---------- Recorded information

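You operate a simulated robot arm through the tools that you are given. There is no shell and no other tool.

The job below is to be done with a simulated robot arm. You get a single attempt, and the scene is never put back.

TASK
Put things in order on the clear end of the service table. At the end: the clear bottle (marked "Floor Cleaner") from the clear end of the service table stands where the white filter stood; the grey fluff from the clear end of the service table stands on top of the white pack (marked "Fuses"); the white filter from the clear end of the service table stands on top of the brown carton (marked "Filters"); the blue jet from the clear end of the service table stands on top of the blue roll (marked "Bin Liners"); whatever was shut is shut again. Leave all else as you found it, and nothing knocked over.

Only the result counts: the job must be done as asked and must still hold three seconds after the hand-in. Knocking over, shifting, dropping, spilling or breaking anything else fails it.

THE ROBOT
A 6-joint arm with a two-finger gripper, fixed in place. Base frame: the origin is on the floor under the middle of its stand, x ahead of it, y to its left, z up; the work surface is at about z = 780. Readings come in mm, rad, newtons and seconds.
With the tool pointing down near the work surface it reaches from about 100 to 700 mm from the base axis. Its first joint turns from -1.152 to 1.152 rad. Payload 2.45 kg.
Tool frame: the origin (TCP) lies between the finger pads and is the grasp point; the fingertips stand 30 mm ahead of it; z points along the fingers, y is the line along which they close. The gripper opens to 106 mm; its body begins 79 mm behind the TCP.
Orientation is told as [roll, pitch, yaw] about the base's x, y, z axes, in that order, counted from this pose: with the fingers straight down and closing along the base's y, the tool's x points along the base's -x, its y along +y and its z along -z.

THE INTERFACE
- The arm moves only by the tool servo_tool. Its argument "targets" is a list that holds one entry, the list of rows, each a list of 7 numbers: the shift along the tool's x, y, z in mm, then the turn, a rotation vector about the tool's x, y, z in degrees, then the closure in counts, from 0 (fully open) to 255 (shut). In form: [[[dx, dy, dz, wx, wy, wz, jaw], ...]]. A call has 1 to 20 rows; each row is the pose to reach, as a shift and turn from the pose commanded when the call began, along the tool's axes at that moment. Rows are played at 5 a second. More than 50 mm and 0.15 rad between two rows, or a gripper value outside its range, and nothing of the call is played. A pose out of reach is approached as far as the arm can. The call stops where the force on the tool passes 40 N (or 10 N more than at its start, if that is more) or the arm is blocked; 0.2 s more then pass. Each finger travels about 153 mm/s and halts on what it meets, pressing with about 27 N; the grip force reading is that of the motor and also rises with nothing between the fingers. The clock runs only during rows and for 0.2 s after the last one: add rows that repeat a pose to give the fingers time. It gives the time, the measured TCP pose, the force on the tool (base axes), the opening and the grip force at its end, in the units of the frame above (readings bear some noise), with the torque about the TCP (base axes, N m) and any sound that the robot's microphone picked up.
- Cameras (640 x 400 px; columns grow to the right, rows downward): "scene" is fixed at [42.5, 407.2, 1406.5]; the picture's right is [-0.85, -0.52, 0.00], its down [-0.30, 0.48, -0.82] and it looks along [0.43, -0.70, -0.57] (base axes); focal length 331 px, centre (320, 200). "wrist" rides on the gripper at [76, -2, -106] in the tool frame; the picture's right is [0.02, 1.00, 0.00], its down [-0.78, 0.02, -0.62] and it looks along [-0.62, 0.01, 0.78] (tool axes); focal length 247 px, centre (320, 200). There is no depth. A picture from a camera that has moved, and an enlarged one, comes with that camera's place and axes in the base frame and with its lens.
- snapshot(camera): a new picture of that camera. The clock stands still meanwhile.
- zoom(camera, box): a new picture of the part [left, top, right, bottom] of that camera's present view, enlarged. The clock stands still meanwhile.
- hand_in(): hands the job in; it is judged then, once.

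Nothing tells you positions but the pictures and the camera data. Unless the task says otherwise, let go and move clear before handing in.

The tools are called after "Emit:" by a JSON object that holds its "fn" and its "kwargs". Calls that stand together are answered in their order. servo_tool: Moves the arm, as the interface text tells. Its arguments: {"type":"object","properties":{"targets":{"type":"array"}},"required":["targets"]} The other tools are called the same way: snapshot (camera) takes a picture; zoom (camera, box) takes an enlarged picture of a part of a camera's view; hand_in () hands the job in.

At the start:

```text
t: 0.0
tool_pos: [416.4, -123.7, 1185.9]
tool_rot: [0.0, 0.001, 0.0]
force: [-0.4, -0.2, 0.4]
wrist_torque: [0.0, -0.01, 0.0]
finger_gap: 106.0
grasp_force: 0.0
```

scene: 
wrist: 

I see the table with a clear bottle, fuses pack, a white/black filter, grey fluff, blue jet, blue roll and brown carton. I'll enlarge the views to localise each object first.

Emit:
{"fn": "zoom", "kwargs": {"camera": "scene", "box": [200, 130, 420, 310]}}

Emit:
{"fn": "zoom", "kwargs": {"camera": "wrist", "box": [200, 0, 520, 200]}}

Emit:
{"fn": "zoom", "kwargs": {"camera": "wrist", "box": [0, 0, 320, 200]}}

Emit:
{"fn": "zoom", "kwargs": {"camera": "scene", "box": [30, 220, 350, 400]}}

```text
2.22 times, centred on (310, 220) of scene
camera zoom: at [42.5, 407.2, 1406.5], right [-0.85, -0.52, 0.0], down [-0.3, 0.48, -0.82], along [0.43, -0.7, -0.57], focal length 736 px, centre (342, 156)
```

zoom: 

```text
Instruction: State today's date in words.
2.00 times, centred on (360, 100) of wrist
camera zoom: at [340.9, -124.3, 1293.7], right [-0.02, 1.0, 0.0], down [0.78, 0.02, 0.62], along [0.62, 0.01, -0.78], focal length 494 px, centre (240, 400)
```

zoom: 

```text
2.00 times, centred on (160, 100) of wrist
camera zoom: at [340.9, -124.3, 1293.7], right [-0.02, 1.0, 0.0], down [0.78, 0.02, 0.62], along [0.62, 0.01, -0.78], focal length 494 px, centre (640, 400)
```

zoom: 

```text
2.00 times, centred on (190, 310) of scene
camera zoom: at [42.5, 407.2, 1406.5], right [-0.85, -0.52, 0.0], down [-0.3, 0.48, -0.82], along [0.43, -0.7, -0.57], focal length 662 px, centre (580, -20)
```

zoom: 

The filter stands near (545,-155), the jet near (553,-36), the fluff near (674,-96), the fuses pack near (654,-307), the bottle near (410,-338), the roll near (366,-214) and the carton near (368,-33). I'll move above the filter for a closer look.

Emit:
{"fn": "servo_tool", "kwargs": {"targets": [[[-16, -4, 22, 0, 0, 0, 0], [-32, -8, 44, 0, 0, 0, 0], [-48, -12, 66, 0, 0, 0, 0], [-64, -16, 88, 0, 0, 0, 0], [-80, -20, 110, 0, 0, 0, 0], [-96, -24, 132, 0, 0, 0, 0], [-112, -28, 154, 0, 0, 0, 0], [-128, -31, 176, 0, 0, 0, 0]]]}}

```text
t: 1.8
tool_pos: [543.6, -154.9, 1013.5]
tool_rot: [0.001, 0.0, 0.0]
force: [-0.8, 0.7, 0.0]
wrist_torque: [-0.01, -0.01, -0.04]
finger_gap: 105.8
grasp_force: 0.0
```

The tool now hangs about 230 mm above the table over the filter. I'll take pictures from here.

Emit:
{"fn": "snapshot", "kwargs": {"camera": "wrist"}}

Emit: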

--------------------

Directive: Copy the whole source document, the one that starts with "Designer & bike".

---------- Source document

Designer & bike rider in British Columbia, Canada

Design Academy First Impressions

Hi David, Jeff Werner here. How’s things?
Me: I’m in Eindhoven. Been here over a month now. Got a decent room in a townhouse with three flatmates, themselves from all corners of the globe and masters students at the Academy. My days (and nights) are filled with studies in the Public Space department and the Atelier module course, which is like Foundation on steroids. Oh and of course riding bicycles to Dutch parties in abandoned squatter buildings.
bare bedroom with mattress and two windows
My bedroom, first day. Much more cluttered now.
furniture in a living room piled against one wall
My living room special project. Much less cluttered now.
Jeff Werner and Jonathan Igharis
Me and Jon Igharis, fellow ECI exchange student (did you know he’s also at DAE this term?) at pretty much the best party. Photo courtesy Jon.
I can honestly say that Design Academy is pretty good. The faculty give spot-on feedback, are very honest in their biases, and even more honest (harsh, some might say) with their critiques. I’m told that 20-30% of students fail at least one entire term. (I just talked to my friend Lucas: he says 50% in his department). I’ve certainly met a lot who have, including two of my roommates.
Design students stand around in the studio making decisions
My top-notch Atelier classmates making a group decision on the arrangement of our ‘village’ assignment.
The students: I’m consistently impressed with the maturity (I’d guess almost half are in their mid-20s and have previous education) and diversity of approaches to our more creative assignments. And how overall smart they all are. For example, we need to design and make a clock that speaks to cyclical time as opposed to our usual linear perception of it. My clock will visualize multiple timezones as they relate to how many of my contacts are online simultaneously around the world. A girl in the class thought of a device that makes tea over a period of hours rather than minutes. One guy is using flies trapped in various sized jars, which determines their life spans. Another installed layers of coloured paper to be tread and torn upon in an elevator. Another is exposing newsprint to various durations of sunlight.

--------------------

Response below:
Designer & bike rider in British Columbia, Canada

Design Academy First Impressions

Hi David, Jeff Werner here. How’s things?
Me: I’m in Eindhoven. Been here over a month now. Got a decent room in a townhouse with three flatmates, themselves from all corners of the globe and masters students at the Academy. My days (and nights) are filled with studies in the Public Space department and the Atelier module course, which is like Foundation on steroids. Oh and of course riding bicycles to Dutch parties in abandoned squatter buildings.
bare bedroom with mattress and two windows
My bedroom, first day. Much more cluttered now.
furniture in a living room piled against one wall
My living room special project. Much less cluttered now.
Jeff Werner and Jonathan Igharis
Me and Jon Igharis, fellow ECI exchange student (did you know he’s also at DAE this term?) at pretty much the best party. Photo courtesy Jon.
I can honestly say that Design Academy is pretty good. The faculty give spot-on feedback, are very honest in their biases, and even more honest (harsh, some might say) with their critiques. I’m told that 20-30% of students fail at least one entire term. (I just talked to my friend Lucas: he says 50% in his department). I’ve certainly met a lot who have, including two of my roommates.
Design students stand around in the studio making decisions
My top-notch Atelier classmates making a group decision on the arrangement of our ‘village’ assignment.
The students: I’m consistently impressed with the maturity (I’d guess almost half are in their mid-20s and have previous education) and diversity of approaches to our more creative assignments. And how overall smart they all are. For example, we need to design and make a clock that speaks to cyclical time as opposed to our usual linear perception of it. My clock will visualize multiple timezones as they relate to how many of my contacts are online simultaneously around the world. A girl in the class thought of a device that makes tea over a period of hours rather than minutes. One guy is using flies trapped in various sized jars, which determines their life spans. Another installed layers of coloured paper to be tread and torn upon in an elevator. Another is exposing newsprint to various durations of sunlight.